» **Aim of the task**
Take every line from the listing below that contains "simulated".

::: Recorded information

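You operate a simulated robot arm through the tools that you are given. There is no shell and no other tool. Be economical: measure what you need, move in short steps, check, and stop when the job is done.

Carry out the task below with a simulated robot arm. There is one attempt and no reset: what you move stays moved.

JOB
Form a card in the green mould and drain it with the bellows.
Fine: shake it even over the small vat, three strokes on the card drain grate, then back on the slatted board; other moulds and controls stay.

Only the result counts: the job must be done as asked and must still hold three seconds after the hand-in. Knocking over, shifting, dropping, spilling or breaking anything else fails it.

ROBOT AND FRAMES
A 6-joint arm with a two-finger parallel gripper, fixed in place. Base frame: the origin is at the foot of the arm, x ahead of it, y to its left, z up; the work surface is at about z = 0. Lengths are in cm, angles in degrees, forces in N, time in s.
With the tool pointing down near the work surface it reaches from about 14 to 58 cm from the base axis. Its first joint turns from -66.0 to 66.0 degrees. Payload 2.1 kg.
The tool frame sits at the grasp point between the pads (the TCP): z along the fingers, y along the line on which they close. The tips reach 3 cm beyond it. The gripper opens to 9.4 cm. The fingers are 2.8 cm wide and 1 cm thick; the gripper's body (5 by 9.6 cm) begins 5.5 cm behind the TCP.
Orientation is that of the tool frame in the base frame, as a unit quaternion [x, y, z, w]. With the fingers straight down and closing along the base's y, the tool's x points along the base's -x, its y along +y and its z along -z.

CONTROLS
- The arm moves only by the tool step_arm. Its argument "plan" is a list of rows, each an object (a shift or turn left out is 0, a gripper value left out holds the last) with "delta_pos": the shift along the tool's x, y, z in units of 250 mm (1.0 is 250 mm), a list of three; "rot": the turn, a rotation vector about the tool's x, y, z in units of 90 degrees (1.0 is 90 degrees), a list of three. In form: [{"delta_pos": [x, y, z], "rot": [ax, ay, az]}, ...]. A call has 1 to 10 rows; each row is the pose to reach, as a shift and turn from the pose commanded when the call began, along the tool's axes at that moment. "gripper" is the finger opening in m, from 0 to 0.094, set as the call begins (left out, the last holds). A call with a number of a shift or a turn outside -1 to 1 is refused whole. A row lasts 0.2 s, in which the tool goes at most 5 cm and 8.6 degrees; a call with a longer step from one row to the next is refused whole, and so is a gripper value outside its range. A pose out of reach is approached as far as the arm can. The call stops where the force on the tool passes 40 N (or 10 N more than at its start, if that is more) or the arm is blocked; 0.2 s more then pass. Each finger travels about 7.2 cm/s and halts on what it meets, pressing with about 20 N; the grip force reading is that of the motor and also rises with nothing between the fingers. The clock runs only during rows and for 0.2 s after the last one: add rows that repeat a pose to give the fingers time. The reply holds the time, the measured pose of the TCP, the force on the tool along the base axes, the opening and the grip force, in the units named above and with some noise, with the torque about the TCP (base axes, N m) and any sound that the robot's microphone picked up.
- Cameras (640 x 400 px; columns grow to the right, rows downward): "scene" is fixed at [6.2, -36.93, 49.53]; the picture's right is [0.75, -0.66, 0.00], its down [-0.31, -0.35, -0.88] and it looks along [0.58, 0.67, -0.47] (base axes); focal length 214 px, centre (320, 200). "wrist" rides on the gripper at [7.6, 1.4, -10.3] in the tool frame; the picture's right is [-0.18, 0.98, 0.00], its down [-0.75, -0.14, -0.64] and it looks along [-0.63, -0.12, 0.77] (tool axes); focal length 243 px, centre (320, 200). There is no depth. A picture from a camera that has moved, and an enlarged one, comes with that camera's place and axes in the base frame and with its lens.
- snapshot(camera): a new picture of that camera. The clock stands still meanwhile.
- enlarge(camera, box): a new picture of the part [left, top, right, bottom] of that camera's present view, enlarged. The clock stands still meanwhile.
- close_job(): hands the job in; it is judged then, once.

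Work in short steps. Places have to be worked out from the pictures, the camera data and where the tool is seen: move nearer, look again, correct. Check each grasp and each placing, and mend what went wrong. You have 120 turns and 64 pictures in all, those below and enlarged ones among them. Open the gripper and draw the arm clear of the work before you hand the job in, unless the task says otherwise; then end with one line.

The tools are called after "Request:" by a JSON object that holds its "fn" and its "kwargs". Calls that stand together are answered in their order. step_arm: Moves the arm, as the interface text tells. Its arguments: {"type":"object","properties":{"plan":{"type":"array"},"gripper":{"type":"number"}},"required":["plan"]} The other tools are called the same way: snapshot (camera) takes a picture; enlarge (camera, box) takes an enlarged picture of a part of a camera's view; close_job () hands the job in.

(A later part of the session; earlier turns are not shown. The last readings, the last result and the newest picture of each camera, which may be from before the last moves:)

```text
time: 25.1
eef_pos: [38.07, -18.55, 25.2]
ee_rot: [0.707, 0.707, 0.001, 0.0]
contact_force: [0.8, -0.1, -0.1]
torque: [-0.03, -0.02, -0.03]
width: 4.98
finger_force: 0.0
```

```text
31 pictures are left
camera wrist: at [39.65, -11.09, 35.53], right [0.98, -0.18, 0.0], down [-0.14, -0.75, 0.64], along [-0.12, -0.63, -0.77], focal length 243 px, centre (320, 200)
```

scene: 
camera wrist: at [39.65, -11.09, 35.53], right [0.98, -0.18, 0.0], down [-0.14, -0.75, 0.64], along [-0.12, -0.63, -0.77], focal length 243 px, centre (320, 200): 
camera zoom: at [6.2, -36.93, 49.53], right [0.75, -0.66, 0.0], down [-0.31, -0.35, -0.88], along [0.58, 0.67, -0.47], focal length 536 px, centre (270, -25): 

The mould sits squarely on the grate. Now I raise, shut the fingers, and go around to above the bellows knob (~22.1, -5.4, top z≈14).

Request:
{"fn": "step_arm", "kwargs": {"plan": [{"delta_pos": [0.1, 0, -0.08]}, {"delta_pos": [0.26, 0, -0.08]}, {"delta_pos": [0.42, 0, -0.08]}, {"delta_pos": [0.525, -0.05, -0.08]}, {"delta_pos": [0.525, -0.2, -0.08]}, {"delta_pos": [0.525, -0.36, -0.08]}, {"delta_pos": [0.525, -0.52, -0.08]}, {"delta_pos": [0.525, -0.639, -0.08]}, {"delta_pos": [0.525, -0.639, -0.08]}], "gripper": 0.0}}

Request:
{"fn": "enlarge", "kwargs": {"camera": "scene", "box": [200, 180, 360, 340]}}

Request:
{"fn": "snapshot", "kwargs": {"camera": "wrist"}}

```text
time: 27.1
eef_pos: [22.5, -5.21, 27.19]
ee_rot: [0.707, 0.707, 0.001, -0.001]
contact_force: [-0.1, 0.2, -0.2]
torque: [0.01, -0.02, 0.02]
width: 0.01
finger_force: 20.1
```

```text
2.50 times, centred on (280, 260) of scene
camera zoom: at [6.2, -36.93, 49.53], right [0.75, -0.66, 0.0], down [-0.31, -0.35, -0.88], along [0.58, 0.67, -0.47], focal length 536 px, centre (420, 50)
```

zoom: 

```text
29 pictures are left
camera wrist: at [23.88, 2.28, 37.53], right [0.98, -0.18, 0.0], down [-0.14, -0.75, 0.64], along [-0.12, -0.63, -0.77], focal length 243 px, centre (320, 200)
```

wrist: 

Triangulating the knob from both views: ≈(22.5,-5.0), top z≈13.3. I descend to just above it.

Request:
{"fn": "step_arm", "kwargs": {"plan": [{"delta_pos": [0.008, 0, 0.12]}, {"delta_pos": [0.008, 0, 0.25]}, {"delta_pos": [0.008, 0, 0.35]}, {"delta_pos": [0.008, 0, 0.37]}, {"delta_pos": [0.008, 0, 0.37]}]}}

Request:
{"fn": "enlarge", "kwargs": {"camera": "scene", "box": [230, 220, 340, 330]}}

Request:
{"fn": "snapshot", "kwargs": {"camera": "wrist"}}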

::::::

» **Result of this exercise**
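You operate a simulated robot arm through the tools that you are given. There is no shell and no other tool. Be economical: measure what you need, move in short steps, check, and stop when the job is done.
Carry out the task below with a simulated robot arm. There is one attempt and no reset: what you move stays moved.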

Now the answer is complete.